Another issue addressed was the lack of standardized training for MTIs. About two years ago, the 323rd Training Squadron became the primary training squadron for all instructors.

“When instructors get here they go through their normal Air Force military instructor school,” Roberts said. “When they are done with that, in the past it used to be that they would be a student with the flight and it was kind of like ‘baptism by fire.’ (MTIs) would just get destroyed.

According to both Roberts and Slifer, the instructor training curriculum has seen some major changes over the past couple of years. Though much of it is still focused on how to lead a flight, there has also been an emphasis on sexual assault prevention training, reporting procedures and various other situational based training.

“This was a complete culture shift making sure the trainee is protected and making sure the MTI is protected,” Slifer said, “just like a good wingman.”

“I think it is so much smarter and safer for (MTIs) too because I think about the way we used to do things. I used to council trainees in my office one on one, with the door open, or two trainees with the door closed. Who knows what they could have said that I did, or that I didn’t do? It’s just way smarter.”

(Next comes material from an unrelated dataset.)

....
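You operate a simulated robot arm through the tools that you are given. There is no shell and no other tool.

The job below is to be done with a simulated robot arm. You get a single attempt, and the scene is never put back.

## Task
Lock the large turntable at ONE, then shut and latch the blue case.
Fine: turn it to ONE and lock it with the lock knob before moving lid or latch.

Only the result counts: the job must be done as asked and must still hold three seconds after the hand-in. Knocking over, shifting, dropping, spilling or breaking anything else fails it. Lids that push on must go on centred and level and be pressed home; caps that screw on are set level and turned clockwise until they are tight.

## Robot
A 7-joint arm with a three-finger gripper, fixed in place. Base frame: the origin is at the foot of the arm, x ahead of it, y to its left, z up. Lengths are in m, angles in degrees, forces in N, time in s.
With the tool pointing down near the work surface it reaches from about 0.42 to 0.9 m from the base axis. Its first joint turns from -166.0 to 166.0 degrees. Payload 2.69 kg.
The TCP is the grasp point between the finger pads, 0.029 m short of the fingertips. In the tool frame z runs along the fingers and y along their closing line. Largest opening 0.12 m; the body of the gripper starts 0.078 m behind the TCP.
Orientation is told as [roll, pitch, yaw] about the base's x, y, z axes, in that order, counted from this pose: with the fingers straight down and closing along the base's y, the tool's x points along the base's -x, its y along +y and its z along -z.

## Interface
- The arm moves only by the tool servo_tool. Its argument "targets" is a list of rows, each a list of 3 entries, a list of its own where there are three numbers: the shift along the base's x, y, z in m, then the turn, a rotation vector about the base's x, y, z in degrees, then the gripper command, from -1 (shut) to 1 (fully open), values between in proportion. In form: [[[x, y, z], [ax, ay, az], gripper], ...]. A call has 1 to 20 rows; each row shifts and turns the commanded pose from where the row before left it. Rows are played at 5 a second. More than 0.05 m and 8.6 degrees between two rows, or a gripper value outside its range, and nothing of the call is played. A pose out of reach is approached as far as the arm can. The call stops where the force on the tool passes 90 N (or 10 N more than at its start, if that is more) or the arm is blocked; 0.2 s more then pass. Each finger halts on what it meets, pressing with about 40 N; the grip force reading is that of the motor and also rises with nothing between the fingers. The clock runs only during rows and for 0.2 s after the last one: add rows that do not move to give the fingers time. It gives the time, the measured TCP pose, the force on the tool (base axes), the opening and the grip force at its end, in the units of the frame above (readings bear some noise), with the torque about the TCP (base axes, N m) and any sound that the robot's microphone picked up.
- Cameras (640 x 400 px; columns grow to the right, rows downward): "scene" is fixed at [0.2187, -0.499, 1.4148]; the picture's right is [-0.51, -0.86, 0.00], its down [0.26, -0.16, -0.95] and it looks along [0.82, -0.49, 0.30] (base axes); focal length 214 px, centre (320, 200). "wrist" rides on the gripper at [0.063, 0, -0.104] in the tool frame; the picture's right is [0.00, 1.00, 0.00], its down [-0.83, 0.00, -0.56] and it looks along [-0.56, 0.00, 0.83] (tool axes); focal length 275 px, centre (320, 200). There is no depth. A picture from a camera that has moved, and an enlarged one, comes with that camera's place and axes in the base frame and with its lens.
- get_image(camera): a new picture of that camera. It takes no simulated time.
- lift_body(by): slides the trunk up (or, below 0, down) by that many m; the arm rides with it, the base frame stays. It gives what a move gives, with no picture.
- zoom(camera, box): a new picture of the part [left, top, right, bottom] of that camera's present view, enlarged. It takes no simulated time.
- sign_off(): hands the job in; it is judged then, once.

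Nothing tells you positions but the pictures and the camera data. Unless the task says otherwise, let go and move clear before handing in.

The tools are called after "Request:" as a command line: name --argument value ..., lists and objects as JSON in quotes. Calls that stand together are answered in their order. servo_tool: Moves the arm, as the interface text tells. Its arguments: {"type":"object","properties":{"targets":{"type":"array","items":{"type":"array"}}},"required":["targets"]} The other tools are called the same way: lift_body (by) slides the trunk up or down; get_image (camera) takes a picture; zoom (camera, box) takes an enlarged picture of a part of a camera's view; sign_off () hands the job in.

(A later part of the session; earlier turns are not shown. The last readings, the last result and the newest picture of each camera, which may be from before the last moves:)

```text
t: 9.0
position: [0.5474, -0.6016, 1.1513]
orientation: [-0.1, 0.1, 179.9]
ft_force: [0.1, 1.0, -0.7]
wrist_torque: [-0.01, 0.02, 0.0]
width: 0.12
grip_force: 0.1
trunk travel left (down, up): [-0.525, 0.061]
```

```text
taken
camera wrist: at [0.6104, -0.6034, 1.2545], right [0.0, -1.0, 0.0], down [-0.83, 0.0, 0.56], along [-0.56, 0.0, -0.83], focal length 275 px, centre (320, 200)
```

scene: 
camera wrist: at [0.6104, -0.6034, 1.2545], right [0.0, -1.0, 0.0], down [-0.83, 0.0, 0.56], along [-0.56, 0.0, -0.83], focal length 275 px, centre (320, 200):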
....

Overall, the implementation of the new training has helps strengthen the MTI corps, in turn, providing better training to the new recruits.

“These skills and lessons about sexual assault that we teach them, they need to take that out to tech school and they need to take it out to the outside Air Force,” Roberts said. “They need to have that foundation early so they go out there and learn how to protect themselves.”

The use of the wingman concept has since evolved from its beginning, during the days when staying with a pilot often meant the difference between life and death. For today’s Airmen, however, the idea remains much the same. It is the notion of keeping fellow Airmen safe by making sure someone always has their back.